The study finds that one full wedge can be achieved by halting the drainage of tropical peatlands and restoring 90% of currently drained tropical peatland area by 2050 — around 18 million hectares, roughly the size of Cambodia. That level of mitigation is equivalent to many other headline-grabbing interventions, but with a far smaller land footprint than alternatives such as large-scale forest expansion.

This matters because peatlands are one of the planet’s most carbon-dense ecosystems. When left wet and intact, they store vast amounts of carbon. But once drained for agriculture, forestry or other land uses, peat soils begin to oxidise and release that carbon into the atmosphere, turning long-term carbon sinks into major sources of greenhouse gas emissions. Rewetting degraded peatlands is therefore essential to stop these emissions, reduce fire risk and begin the process of ecological recovery.

As Dr Nathan Johnson, Research Associate at Imperial College London and one of the paper’s authors, said: “Peatlands cover only a few percent of Earth’s land, yet they store twice as much carbon as all the world’s forests. When land footprint is an important bottleneck for climate action, protecting and restoring peatlands is one of the most powerful ways to cut emissions without competing for vast areas of land.”

Responding to the paper, Eva Hernandez, Global Peatlands Lead for Wetlands International said: “Peatlands are the world’s unsung climate champions. We’ve been banging away about their huge mitigation potential for years and this paper shows clearly why governments, businesses and funders should invest in safeguarding and restoring healthy peatlands. As an added bonus, wet, healthy peatlands also enhance water security, reduce wildfires, mitigate floods and drought, and boost unique biodiversity.”

The paper comes out just ahead of the launch of the Peatland Breakthrough, a major global initiative to accelerate investment and scale up action in peatlands – and provides a clear climate rationale for countries and companies to pledge their support.

The paper is especially important in a policy landscape where climate discussions often centre on high-profile technologies such as battery storage, nuclear power, carbon capture or direct air capture. The paper shows that many solutions with comparable climate impact look very different in practice — and that some of the biggest levers are hidden in plain sight.

For example, the study finds that reducing meat consumption by 30% has the same climate impact as cutting passenger air travel by 70%. It also shows that cutting food loss and waste by 51% would deliver one wedge, while nearly full decarbonisation of global cement production would be needed to achieve the same effect.

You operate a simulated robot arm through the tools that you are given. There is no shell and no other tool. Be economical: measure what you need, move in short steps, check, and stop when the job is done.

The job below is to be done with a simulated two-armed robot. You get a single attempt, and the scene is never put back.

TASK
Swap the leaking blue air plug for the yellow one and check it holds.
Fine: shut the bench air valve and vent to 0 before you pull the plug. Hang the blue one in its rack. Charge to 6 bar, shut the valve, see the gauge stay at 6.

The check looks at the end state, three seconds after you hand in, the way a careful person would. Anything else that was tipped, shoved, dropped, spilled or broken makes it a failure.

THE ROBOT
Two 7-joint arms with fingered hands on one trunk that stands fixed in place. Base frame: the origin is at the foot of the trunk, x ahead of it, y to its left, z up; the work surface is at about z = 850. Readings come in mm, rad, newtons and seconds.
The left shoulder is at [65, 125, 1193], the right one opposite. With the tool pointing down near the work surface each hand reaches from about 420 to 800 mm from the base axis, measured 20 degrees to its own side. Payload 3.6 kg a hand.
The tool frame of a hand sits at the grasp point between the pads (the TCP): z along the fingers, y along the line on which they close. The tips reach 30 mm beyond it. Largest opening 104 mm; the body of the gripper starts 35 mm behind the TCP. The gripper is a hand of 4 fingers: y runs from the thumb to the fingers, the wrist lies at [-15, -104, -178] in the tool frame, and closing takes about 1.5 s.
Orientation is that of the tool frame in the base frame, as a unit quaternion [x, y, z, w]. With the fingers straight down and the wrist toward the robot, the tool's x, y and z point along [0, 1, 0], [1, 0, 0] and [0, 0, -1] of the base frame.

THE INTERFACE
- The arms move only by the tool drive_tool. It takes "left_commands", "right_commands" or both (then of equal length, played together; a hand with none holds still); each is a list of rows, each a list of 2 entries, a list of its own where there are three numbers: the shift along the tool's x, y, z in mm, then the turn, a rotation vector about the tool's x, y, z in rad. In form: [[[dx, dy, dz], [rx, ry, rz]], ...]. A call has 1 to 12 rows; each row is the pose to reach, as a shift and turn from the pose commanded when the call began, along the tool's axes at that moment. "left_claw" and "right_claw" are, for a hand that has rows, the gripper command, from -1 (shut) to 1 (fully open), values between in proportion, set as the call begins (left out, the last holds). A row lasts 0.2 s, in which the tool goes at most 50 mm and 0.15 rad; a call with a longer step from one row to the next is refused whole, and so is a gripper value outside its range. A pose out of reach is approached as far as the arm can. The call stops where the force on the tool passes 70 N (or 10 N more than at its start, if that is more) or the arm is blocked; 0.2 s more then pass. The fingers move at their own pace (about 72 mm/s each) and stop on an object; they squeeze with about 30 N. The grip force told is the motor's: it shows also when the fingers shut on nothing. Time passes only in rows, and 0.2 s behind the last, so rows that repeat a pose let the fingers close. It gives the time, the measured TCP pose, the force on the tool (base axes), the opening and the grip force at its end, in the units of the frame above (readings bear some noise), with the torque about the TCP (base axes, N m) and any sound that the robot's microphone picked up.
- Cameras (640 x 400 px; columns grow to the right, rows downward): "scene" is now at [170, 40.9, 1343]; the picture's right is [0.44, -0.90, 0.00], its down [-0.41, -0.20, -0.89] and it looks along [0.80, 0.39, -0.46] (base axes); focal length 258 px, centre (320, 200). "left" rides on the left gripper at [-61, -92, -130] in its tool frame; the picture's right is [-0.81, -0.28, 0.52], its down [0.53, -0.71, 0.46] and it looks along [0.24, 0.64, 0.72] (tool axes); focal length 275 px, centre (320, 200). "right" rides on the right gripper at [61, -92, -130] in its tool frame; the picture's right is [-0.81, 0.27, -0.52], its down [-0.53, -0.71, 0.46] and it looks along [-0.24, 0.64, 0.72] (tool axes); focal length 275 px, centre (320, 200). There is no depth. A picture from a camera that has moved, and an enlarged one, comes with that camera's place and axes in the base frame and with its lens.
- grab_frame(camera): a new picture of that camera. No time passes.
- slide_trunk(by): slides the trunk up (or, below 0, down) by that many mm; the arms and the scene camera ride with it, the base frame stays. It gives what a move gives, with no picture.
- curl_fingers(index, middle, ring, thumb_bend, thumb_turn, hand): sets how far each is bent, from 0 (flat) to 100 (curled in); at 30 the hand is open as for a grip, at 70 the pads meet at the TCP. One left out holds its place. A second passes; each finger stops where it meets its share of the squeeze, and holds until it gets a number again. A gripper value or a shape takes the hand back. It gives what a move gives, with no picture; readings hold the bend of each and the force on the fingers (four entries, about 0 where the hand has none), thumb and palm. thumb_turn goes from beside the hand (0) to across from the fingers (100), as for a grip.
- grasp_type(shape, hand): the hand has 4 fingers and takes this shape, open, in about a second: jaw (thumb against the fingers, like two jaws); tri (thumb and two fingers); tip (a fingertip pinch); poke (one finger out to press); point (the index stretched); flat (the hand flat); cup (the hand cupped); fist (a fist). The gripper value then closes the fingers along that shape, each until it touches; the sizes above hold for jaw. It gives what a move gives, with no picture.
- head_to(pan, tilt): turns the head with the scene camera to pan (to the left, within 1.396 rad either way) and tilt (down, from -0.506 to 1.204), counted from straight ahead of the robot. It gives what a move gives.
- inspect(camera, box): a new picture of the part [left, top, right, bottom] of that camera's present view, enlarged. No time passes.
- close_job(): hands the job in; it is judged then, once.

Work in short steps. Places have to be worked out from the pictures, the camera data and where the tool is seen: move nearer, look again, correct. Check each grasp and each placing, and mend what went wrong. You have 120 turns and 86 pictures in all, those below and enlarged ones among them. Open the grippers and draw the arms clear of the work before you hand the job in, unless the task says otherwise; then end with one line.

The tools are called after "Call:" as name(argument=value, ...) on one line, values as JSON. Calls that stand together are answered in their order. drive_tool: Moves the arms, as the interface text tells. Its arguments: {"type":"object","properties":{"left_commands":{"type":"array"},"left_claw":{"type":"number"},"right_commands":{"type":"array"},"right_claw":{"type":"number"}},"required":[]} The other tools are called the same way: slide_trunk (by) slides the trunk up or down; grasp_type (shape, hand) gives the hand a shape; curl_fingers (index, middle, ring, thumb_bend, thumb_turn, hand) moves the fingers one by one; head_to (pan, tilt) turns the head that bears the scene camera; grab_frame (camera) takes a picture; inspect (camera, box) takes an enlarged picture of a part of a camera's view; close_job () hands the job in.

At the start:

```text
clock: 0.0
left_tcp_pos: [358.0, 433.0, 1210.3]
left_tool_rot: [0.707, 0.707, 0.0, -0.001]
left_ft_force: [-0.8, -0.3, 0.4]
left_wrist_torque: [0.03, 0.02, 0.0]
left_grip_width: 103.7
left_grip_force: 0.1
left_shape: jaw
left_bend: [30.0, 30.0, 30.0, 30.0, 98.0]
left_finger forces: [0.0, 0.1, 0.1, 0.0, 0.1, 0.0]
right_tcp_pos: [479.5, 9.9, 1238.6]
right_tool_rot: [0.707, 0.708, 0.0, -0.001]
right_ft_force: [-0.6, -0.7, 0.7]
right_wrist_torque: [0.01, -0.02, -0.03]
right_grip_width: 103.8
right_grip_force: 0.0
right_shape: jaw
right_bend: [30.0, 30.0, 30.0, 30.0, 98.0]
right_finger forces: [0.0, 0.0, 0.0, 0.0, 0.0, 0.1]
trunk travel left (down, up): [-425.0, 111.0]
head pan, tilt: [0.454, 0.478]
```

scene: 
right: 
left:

These comparisons reveal the scale of action required, but also make clear that there is no single route to a safer climate future. According to the paper, around 20 wedges are needed to keep 1.5°C within reach relative to current policies, and there are more than 6 trillion possible combinations of strategies that could together deliver that outcome.

Alongside the paper, the researchers have launched climatewedges.com, an interactive online tool that allows people to build their own decarbonisation pathways and compare options across sectors including energy, transport, food, buildings, industry and land use.

Dr Johnson said this is precisely the point: climate action should not be reduced to a single technocratic plan. “People should have agency over how they live and what they vote for, but must be able to compare options to do so,” he said in the press release accompanying the study.

For peatlands, this framing is powerful. It shows that rewetting and restoration are not niche conservation measures, but central climate strategies that deserve far greater attention and investment. They can cut emissions immediately by stopping further degradation, while also delivering co-benefits for water security, livelihoods, resilience to fire and drought, and biodiversity.

The study also serves as a reminder that climate mitigation portfolios are not automatically additive: some strategies compete for land, biomass, materials or clean electricity. That makes peatland restoration even more compelling. Compared with many land-based options, it offers disproportionate returns from relatively small areas.

As governments refine their climate plans and societies debate which pathways are fair, feasible and effective, this new “wedge” framework offers a clearer way to understand the choices ahead. And for those choices to be credible, peatlands must be part of the picture.

Restoring and rewetting peatlands is not only one of the most effective ways to avoid emissions from degraded landscapes and slowly sequester carbon from the atmosphere. It is also one of the clearest examples of how nature-based solutions can deliver climate impact at scale.